PIEDMONT -- The school board gave the green light to parent clubs for them to fund the buyback of two furlough days for the 2013-14 school year.
The move would bring changes to the instructional calendar. Proposed is: making Nov. 1 a nonstudent day and designating it a paid professional development day for teachers; making Jan. 7, currently a vacation day for winter break, a student day; March 21 would be a school day for all students and staff.
The agreement is subject to approval by the bargaining units and final approval by the board at its March 27 meeting. The buyback will require the commitment of $180,000 in new funds from parent clubs and other fundraising. Teachers agreed two years ago to five furlough days to save the district about $450,000 per year through 2013-14.
The board also discussed how to spend the $12.7 million in modernization money received from the state for "matching funds" for the district's seismic upgrade programs. The funds can only be used for capital improvement projects, such as roof repairs, Alan Harvey Theater renovations, fencing and the like. The money could also be used to pay down debt service on bonds. Superintendent Connie Hubbard said first priority of projects would be health and safety on all campuses.

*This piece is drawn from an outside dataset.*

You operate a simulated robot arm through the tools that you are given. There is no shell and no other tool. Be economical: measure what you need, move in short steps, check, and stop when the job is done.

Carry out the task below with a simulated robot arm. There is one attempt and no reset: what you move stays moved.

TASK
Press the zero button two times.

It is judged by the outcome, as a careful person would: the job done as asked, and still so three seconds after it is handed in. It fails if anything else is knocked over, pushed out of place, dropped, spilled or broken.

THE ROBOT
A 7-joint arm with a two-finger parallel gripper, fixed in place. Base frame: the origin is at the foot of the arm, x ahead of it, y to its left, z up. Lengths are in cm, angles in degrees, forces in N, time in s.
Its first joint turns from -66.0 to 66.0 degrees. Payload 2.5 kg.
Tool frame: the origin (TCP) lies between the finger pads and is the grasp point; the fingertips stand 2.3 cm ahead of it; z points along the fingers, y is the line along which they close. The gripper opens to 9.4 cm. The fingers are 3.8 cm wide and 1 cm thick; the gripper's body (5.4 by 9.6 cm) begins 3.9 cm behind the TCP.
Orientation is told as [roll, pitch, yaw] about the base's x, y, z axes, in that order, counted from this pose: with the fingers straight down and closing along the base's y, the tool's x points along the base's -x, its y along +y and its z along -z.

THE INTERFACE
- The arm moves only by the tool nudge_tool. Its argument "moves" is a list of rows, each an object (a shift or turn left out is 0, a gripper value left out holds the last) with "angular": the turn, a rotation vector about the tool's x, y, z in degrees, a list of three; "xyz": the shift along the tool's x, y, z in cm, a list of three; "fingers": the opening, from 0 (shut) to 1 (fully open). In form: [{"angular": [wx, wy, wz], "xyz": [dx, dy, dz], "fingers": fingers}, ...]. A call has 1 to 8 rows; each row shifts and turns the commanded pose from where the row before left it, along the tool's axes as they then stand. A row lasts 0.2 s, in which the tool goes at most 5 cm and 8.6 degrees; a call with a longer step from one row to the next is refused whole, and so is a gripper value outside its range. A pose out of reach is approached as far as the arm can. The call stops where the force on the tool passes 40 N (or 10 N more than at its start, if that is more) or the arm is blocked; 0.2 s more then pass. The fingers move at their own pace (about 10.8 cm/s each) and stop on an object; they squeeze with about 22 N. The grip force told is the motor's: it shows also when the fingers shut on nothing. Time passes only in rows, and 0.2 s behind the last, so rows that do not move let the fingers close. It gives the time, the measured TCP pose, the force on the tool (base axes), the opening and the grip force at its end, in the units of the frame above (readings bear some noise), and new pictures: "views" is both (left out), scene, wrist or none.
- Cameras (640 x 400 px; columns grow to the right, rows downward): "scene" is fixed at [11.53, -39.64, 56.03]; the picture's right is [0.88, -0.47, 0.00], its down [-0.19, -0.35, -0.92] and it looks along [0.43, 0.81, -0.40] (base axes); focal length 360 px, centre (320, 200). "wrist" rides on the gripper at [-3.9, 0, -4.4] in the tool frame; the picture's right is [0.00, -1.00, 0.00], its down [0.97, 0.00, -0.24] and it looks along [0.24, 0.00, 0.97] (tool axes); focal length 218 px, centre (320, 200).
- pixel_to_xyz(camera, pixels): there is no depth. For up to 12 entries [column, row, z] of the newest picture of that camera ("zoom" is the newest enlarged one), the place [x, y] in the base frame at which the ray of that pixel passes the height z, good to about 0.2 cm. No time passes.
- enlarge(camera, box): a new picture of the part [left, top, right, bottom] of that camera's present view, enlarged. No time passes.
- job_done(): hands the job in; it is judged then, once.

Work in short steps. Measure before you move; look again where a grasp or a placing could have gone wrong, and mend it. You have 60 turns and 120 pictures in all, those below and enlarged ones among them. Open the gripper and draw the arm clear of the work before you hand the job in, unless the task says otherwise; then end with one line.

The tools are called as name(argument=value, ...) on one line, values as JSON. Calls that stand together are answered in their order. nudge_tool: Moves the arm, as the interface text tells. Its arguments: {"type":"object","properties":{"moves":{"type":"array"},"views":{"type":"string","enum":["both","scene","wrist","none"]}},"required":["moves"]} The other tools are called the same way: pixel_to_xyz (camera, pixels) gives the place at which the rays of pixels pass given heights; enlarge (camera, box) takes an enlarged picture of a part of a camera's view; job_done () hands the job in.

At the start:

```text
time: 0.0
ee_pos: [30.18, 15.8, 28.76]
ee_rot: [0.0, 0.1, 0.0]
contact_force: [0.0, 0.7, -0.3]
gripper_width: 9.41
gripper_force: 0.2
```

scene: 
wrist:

"Yes, focus on school security," resident George Childs said, but also "pay down the debt service on the bonds" to give taxpayers a break.
The board may have a special workshop to begin prioritizing projects this spring. Hubbard updated the board on steps being taken to keep Piedmont schools safe and secure at all times, particularly in the wake of the Newtown tragedy. Police officers have done walkarounds at campuses. Hubbard has met with new police Chief Rikki Goede to gauge her input. Schools are enforcing all visitors to check in at the office and wear badges at all times while on campus. The district plans to limit access to campuses during the school day by "walk through" visitors who use them as shortcuts for walking their dogs and the like. They plan to restrict use of Witter Field on the Piedmont High campus during the school day and plan fencing around Wildwood School.
"It's an inconvenience," Hubbard admitted. "It requires a culture shift. We'll have to educate people, and we expect resistance."